◆ Requirement 1:
Your answer is an exact quotation from the provided passage: it starts at "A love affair" and ends at "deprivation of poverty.".
◆ Requirement 2:
Keep the provided passage going from its last sentence.

◆ Provided passage:
◆ ◆ ◆ ◆

The starting point for La bohème and its entire creative process up until the first performance of the opera in Turin’s Teatro Regio on 1 February 1896 is documented in minute detail in the abundant correspondence between Giacomo Puccini, his publisher and mentor Giulio Ricordi, and the librettists Giuseppe Giacosa and Luigi Illica. The latter began their stormy, yet fruitful, collaboration with this opera and went on to write the librettos for Tosca and Madama Butterfly.
Starting with the book Scènes de la vie de bohème by Henri Murger (1882-1861), originally a series of autobiographical stories published in a magazine, the two librettists, closely supervised by Puccini, built an ensemble plot in which four young bohemian artists confront financial difficulties and bad weather with humour and good cheer, finding their way in an effervescent, bustling, wintry Paris.
A love affair between one of them, aspiring poet Rodolfo, and the seamstress Mimi is cut short by her death. We watch the story move from the pleasures and dreams of youth to the solidity of real life, with all its problems.
With his sublime orchestral palette, his mastery of poetic rhythm and his enormous talent for drama, Puccini builds the personalities of the young people with his usual skill, contrasting sparkling anecdotes and fun with deep and heartfelt passions. Their short, conversational phrases are interlaced with others of much greater melodic and dramatic power. The orchestration is expressive and effective, suggesting tiny details such as flickering flames or jingling coins, while setting scenes in an almost cinematic fashion, from the chilly garret to the busy streets of Paris at Christmas time, or the loneliness and deprivation of poverty.

◆ ◆ ◆ ◆

◆ Data provided:
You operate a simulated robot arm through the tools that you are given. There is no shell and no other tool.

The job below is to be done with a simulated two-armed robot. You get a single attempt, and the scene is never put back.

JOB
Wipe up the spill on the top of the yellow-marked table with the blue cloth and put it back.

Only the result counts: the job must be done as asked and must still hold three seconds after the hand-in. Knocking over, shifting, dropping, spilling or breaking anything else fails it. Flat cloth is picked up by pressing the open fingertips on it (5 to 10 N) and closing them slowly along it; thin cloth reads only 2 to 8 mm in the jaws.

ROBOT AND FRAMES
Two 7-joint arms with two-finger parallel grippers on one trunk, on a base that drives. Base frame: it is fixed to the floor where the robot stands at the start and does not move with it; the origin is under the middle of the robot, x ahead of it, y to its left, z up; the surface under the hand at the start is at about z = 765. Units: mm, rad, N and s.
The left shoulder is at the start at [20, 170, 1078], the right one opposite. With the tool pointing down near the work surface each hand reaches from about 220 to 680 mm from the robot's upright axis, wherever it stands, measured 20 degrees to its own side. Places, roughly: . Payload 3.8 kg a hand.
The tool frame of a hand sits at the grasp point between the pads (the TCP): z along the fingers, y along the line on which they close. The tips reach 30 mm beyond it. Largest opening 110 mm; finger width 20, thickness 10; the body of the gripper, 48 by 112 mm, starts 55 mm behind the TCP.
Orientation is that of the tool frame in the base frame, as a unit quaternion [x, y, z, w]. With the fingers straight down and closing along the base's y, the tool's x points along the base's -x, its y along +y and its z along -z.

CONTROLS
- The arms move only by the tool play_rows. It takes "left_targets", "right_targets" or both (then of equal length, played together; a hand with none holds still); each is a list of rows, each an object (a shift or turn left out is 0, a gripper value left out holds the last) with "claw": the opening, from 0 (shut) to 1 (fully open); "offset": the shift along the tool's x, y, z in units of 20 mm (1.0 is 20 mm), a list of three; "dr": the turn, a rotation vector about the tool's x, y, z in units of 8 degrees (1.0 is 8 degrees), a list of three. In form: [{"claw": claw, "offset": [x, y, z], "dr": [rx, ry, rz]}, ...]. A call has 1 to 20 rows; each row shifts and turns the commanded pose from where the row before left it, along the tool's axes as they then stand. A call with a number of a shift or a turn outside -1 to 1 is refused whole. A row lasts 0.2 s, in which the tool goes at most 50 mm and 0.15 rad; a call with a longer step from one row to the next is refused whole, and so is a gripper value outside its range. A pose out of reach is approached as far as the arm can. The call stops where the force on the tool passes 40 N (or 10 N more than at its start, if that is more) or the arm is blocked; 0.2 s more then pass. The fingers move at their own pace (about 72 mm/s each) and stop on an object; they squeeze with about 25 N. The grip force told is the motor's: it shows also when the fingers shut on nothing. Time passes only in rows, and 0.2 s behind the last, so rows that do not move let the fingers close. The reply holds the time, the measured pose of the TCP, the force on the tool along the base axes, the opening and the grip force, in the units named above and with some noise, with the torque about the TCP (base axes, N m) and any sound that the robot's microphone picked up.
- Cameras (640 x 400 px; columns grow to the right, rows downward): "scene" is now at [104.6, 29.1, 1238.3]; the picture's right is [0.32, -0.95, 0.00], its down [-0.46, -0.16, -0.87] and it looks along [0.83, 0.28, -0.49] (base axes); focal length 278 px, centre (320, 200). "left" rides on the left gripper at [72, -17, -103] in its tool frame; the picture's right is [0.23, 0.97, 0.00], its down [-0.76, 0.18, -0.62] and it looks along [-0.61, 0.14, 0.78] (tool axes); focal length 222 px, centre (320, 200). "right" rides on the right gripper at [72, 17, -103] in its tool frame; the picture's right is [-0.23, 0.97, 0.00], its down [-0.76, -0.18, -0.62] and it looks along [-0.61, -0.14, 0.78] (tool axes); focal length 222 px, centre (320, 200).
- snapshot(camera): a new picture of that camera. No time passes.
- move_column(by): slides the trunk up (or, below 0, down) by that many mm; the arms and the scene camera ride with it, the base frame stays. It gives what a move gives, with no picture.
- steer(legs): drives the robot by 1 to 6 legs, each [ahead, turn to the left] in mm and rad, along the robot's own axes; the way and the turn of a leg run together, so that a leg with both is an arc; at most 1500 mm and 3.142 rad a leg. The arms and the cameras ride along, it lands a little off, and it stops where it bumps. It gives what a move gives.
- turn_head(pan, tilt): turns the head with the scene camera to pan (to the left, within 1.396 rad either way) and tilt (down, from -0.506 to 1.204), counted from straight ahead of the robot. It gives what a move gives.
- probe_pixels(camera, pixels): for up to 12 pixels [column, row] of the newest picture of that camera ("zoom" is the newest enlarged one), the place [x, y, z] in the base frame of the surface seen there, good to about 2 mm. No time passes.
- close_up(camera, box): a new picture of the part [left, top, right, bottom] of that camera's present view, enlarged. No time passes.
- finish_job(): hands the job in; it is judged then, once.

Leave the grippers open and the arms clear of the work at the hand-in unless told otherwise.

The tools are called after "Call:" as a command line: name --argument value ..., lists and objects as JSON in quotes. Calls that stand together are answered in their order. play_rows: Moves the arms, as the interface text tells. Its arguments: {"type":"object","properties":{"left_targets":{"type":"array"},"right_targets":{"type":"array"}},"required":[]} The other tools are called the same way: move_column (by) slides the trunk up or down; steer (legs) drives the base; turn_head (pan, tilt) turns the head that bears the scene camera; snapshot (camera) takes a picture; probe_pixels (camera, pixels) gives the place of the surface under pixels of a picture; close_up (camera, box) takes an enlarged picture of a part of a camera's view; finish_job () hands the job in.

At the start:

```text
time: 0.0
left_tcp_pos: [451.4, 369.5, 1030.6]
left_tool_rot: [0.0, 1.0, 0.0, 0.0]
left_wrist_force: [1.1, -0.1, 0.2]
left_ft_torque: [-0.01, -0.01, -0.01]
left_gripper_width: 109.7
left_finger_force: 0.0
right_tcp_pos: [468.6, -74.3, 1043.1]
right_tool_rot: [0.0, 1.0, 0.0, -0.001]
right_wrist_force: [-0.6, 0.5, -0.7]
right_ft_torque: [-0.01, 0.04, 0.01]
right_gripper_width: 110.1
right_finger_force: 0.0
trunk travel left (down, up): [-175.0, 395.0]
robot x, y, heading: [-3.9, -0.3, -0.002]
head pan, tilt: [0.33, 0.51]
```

◆ ◆ ◆ ◆

◆ Response 1:
A love affair between one of them, aspiring poet Rodolfo, and the seamstress Mimi is cut short by her death. We watch the story move from the pleasures and dreams of youth to the solidity of real life, with all its problems.
With his sublime orchestral palette, his mastery of poetic rhythm and his enormous talent for drama, Puccini builds the personalities of the young people with his usual skill, contrasting sparkling anecdotes and fun with deep and heartfelt passions. Their short, conversational phrases are interlaced with others of much greater melodic and dramatic power. The orchestration is expressive and effective, suggesting tiny details such as flickering flames or jingling coins, while setting scenes in an almost cinematic fashion, from the chilly garret to the busy streets of Paris at Christmas time, or the loneliness and deprivation of poverty.

◆ Response 2:
Past moments are evoked like flashes of memory by a masterly use of musical motifs associated with emotions or even objects to which Puccini gives great symbolic significance: Mimi’s candle, the pink bonnet Rodolfo buys for her, Colline’s overcoat, or the muff which warms the heroine’s hands on her deathbed…These moments which come and go in our memory, concealed and then revealed in the everyday affairs which make up our lives, are the narrative thread running through this new production of La bohème, which was broadcast live.
The prestigious British stage director Richard Jones and the set and costume designer Stewart Laing present the opera as a series of scenes from bohemian life, without hiding the backstage work that usually goes on behind the scenes. The audience can see how the sets are changed, how different devices are used to create theatrical effects, and how props are piled up in the wings, like scraps of life crammed into our memory.
From their vantage point, the audience watches the past and present of the characters at the same time, unable to immerse themselves in the cold, bright Paris of the young bohemians because they will always see it depicted on stage. But this ‘play within a play’ device, which blurs real time and theatre time, the auditorium and the stage, drama and metaphor, will bring the audience to a richer interpretation of Puccini’s work, enhanced by viewing it from different angles, with all its images.
Opera in four acts
Music by Giacomo Puccini (1858-1924)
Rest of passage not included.